Novelty in alternative materials is a big thing in the contemporary art world. Often, the shock factor is perceived as quality, but this wears off once something becomes passé. Now, when you hear about pig femurs and coffee filters, the more jaded among you might have the same feelings pass through your mind. “Oh, more shock value. More mindless entertainment. More titillation.” Thankfully, with Sara Owens, nothing could be farther from the truth.

In her hands, coffee filters becomes a form of papier mache. Molded into disks, or as the skin for a rubber bulb, they take on the quality of bone and handmade paper, organic yet also not, a gorgeous contradiction in terms that renders it endlessly fascinating to the eye. One brooch pairs those bone-skin disks (stretched over the plastic tops of spice shakers) with a wire mesh top, which might have well come from a tea strainer, trailed by white and black strands which fall like a wild veil of stinging tentacles. Dark, light and silver are an easy arrangement of color theory, but seldom is it accomplished in such a complex expression.

Now, for the pig femur. In pendant form, it is a little difficult to recognize, particularly as Owens pairs it with a ball joint metal figure which keeps one’s attention from firmly grasping the identity of the skeletal component. In fact, both mirror each other, one formed from inorganic metal, the other from formerly living animal. The two orbs echo each other, demonstrating that Owens’ grasp of design equals her innovative selection of materials. A large, almost rectangular blackened metal wire loop attaches the would-be pendant to a necklace, and two pronged projections, like orthopaedic surgical attachments, marry the bone to the metal.
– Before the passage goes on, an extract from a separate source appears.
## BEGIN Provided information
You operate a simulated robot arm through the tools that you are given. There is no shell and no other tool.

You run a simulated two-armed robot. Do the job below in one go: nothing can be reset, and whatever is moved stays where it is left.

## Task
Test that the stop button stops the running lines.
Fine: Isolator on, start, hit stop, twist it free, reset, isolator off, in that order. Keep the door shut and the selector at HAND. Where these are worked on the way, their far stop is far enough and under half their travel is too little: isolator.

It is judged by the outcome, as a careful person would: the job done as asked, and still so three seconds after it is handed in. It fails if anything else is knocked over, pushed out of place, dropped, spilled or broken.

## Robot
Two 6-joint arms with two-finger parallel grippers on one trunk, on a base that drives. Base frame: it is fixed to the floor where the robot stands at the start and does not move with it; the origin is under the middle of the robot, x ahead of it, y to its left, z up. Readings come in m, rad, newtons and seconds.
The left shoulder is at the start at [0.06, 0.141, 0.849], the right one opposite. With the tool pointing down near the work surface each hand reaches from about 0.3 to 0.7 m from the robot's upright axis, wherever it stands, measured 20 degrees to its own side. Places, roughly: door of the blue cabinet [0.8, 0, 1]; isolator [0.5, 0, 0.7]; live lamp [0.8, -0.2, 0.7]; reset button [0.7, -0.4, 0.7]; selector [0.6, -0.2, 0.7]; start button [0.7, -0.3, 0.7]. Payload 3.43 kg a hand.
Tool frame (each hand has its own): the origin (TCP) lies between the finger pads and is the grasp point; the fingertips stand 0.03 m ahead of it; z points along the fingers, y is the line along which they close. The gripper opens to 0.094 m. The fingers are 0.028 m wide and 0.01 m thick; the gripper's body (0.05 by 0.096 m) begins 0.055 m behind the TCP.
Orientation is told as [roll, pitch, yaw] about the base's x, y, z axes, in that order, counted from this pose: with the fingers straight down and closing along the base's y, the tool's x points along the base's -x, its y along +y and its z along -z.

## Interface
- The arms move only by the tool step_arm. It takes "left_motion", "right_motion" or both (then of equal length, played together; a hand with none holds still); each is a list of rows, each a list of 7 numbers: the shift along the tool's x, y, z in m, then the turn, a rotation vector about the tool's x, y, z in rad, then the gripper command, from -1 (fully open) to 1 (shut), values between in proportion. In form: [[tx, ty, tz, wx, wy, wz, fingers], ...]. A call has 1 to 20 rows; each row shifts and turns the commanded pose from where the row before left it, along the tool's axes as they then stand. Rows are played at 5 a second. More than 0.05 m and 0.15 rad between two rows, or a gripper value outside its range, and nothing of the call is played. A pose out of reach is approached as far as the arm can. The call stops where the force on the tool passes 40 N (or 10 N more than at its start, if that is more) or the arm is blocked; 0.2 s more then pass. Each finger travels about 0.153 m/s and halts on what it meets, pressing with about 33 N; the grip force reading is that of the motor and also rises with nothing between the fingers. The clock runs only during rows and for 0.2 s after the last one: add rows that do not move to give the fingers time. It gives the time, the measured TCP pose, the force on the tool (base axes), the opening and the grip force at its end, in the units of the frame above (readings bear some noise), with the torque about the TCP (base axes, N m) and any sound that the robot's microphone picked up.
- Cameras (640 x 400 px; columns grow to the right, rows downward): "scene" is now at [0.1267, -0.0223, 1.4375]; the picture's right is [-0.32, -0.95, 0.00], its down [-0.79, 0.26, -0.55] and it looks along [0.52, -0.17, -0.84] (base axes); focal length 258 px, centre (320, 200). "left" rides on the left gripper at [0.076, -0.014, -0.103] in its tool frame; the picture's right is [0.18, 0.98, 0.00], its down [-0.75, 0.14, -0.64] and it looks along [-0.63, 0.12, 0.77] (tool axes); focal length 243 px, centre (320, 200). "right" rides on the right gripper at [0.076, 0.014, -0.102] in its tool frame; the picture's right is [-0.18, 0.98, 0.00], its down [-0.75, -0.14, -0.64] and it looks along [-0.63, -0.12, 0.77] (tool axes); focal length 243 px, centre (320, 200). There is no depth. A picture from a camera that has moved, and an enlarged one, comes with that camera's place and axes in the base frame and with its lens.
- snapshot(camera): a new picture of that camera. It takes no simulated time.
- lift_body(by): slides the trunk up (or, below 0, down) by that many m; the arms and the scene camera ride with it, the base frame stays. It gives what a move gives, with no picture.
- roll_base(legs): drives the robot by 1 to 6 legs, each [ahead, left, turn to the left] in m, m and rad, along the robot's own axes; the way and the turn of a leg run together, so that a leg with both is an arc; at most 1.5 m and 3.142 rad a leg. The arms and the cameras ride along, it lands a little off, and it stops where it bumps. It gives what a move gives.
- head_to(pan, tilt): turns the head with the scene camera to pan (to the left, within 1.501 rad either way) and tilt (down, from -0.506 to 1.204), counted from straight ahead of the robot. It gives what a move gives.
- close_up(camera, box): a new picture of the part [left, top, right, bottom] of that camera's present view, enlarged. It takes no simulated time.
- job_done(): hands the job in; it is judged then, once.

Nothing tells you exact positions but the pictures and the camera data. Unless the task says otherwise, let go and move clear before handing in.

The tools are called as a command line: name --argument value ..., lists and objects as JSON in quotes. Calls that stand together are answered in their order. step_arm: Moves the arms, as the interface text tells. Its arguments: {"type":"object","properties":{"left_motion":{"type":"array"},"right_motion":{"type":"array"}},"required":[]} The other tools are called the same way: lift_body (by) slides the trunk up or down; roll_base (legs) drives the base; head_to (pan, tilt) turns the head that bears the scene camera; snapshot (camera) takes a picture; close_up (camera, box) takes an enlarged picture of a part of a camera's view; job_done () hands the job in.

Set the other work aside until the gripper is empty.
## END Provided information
Her pieces range from lightweight to sizeable; heftiness is an attribute of several of her pendants and rings that is derived from a solidity of construction. They feel weighty, firm, and well-made. These feel like industrial parts, but refined and rendered unto elegant form. Engineering but with no clear purpose, except, perhaps, aesthetic expression, abounds in Owens’ jewelry.

Engineered. There is an enthusiasm to Owens’ life with her husband that seems to transfer “personal responsibility” to everything they do. With the help of friends and family, they recently built their own small house, entirely from scratch, in wooden construction but high tech amenities, such as heated benches. (Well, not high tech; rather, cleverly made!) By having a hand in what they eat, what they make, and where they live, Owens assumes a level of personal responsibility over her life that she seeks to see reflected in the world around her in terms of social justice and environmental issues.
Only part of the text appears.